In 1865, the British Parliament passed the Locomotives Act. It required that any 'self-propelled vehicle' be manned by three people, one of which had to precede the vehicle on foot and carry a red flag to warn horse-drawn carriages. The vehicle was limited to a maximum speed of 4 miles per hour in the countryside, and 2 miles per hour in towns. The law was designed to manage a new technology that was poorly understood and feared by the horse-drawn carriage industry and the public. Parliament responded with this detailed Act, that remained in force until 1896, to manage something which it did not understand.

By then France and Germany had developed motor industries, and Britain, constrained by this legislation, had fallen behind in an industry it helped pioneer. When Parliament finally amended the Act, raising the speed limits and abolishing the red flag requirement, it was too late to recover lost ground.

The EU AI Act followed a similar pattern. Formally proposed in April 2021, it took four years to draft at a time when the dominant AI model was narrow and task-specific. The EU's risk-based classification was built around this understanding. Between the proposal and its approval, the AI landscape changed entirely; GPT-4 was released and general purpose AI systems (GPAI) became common. Technologies that did not exist when negotiations began, had to be accommodated in a final text that was not designed for them, with the GPAI provisions sitting uneasily next to the original architecture of the Act.

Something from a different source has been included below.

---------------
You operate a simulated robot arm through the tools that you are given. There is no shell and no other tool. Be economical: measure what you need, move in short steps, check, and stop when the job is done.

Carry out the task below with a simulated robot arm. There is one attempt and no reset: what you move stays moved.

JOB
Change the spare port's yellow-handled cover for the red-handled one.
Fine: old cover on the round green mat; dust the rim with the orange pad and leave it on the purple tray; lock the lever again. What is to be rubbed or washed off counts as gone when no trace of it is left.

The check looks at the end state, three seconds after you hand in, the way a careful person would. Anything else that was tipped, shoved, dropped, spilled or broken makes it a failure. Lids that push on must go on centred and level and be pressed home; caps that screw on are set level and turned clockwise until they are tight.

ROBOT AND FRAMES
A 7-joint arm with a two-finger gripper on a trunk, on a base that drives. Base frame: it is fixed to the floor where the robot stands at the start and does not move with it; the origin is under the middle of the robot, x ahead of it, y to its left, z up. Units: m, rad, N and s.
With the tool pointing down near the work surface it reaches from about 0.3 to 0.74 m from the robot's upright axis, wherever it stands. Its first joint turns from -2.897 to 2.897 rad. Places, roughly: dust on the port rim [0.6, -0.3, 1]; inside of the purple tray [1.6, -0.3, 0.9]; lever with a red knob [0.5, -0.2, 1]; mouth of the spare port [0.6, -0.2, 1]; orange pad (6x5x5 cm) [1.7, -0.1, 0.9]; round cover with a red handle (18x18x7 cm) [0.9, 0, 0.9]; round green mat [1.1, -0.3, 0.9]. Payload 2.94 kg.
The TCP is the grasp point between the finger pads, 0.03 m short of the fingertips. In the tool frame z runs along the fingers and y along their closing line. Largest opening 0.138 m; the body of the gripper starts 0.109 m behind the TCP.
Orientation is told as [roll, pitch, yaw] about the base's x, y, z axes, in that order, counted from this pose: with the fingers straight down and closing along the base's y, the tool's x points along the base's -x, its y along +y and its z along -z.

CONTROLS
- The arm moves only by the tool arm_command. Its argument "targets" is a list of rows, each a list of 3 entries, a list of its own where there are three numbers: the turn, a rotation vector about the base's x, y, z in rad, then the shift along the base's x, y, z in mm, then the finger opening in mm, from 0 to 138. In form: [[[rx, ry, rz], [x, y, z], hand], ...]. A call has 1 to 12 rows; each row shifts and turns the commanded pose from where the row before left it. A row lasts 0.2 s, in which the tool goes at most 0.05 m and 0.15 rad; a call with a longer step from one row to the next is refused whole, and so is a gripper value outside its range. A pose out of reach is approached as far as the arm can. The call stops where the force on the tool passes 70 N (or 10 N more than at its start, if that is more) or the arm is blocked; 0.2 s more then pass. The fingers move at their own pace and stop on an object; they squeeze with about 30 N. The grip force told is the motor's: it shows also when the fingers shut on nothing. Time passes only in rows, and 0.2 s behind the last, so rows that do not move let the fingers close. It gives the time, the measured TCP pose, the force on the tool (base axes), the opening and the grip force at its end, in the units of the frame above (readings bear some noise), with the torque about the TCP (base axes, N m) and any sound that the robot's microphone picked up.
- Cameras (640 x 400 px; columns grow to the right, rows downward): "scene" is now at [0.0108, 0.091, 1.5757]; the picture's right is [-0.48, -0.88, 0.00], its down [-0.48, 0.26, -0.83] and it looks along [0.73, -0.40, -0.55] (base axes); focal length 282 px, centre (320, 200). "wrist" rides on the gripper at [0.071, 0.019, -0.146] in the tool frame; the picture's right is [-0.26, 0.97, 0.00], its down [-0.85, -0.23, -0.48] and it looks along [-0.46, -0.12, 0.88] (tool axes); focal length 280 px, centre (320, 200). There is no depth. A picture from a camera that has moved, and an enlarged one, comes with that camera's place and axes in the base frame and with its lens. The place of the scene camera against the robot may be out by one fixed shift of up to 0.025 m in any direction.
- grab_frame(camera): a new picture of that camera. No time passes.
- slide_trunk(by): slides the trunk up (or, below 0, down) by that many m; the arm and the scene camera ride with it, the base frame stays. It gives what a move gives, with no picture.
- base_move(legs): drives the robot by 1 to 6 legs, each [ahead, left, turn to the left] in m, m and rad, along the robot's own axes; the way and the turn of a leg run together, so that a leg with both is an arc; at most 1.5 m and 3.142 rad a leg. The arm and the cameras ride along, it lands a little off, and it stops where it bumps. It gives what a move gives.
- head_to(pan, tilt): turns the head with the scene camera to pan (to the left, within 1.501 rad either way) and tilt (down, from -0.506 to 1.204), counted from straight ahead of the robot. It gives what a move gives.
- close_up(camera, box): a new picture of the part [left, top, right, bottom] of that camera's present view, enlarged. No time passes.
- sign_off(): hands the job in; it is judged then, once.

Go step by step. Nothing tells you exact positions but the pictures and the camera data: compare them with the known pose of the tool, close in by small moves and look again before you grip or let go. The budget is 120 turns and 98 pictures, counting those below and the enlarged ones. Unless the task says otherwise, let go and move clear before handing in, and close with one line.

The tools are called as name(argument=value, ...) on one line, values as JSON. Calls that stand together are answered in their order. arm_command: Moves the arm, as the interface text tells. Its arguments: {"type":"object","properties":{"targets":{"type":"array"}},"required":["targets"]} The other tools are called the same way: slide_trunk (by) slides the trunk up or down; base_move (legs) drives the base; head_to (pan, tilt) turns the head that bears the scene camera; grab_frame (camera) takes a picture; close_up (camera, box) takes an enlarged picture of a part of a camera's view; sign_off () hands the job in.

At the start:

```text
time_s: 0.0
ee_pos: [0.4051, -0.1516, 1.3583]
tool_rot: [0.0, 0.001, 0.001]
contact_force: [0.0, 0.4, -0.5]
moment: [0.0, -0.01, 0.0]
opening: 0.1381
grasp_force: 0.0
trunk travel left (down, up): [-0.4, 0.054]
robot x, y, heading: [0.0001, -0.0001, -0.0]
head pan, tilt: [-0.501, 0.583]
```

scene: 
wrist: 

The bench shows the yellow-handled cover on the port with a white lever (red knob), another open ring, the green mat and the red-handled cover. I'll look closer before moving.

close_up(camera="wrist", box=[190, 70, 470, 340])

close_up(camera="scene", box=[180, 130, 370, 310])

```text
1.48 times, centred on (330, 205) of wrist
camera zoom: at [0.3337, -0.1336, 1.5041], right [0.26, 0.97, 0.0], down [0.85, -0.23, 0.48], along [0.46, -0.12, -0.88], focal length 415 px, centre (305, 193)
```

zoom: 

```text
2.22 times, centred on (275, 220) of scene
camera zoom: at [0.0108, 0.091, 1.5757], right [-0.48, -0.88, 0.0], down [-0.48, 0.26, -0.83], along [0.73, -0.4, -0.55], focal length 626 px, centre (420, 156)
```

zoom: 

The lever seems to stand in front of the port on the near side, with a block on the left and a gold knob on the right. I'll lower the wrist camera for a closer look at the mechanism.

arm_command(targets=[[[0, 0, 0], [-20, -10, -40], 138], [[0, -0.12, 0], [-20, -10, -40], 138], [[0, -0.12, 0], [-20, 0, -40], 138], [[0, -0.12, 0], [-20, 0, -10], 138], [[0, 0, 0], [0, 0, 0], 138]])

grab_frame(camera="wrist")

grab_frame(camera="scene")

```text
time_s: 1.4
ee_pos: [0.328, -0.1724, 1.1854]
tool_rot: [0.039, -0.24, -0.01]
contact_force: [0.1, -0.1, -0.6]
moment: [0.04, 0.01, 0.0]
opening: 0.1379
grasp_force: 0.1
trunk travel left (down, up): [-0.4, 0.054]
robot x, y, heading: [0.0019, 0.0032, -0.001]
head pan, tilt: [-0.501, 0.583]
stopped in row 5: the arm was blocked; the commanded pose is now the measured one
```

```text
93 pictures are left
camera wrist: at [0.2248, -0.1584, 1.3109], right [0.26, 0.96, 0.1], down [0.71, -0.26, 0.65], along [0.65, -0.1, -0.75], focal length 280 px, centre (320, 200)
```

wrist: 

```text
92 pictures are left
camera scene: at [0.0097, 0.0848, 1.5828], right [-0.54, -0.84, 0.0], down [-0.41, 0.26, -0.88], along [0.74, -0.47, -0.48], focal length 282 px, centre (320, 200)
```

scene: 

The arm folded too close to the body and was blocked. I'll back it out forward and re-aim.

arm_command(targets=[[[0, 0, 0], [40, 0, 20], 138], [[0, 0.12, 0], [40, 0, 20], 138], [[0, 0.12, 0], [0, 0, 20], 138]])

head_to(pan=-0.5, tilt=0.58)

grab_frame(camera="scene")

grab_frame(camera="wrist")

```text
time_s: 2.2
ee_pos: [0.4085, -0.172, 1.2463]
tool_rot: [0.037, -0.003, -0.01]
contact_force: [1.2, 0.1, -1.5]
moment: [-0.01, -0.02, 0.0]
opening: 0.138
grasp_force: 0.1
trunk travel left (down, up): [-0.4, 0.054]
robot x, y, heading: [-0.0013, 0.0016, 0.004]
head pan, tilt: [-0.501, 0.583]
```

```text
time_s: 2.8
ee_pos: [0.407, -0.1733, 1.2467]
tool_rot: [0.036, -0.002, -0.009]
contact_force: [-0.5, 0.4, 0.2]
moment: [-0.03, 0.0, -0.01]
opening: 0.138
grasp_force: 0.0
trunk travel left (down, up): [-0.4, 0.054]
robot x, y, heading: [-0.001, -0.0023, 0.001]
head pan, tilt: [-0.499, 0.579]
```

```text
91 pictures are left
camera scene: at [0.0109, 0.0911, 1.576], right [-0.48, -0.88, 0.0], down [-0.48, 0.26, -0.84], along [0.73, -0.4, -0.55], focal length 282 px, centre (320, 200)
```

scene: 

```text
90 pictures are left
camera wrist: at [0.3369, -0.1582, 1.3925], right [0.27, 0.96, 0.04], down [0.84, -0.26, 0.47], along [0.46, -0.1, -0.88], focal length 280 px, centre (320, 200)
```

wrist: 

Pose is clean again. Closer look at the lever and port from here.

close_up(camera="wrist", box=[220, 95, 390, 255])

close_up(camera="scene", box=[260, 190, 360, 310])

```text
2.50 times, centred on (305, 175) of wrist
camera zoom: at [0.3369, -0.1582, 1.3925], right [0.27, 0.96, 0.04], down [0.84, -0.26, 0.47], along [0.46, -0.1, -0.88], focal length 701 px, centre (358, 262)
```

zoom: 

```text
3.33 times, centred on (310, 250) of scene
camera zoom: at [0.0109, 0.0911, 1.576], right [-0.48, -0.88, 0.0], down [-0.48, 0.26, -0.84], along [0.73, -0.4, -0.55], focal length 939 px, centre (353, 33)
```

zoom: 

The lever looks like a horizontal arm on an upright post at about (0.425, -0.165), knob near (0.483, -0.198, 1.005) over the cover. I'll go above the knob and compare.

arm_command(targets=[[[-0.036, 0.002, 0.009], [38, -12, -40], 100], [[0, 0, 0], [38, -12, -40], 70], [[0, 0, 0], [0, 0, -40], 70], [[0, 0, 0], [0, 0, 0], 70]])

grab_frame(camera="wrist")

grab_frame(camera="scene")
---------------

The concerns that have motivated the EU are real, but AI is a technology that is highly reflexive and adaptable, and its governance needs to match those qualities. Indeed, in 3 to 4 years we might not be talking about AI governance at all because AI will simply be present in everything, just like we don't talk of electricity policy, because electricity is a given in industrial, infrastructural and economic policy. Legislation specific enough to describe what AI is today, might not survive what the technology becomes tomorrow.